*What is expected:* All of the material below is to be returned exactly.

*Dataset content:*
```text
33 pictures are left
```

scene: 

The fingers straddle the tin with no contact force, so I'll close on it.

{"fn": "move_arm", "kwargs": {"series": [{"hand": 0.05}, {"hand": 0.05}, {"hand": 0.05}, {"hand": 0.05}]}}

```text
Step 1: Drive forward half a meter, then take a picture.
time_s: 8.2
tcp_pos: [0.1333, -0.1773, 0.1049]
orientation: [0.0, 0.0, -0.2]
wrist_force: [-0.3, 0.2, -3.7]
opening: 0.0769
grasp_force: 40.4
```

*Full solution:*
```text
33 pictures are left
```

scene: 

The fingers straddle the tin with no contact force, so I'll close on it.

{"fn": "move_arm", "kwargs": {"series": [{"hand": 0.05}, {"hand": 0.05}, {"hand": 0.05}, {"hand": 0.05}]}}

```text
Step 1: Drive forward half a meter, then take a picture.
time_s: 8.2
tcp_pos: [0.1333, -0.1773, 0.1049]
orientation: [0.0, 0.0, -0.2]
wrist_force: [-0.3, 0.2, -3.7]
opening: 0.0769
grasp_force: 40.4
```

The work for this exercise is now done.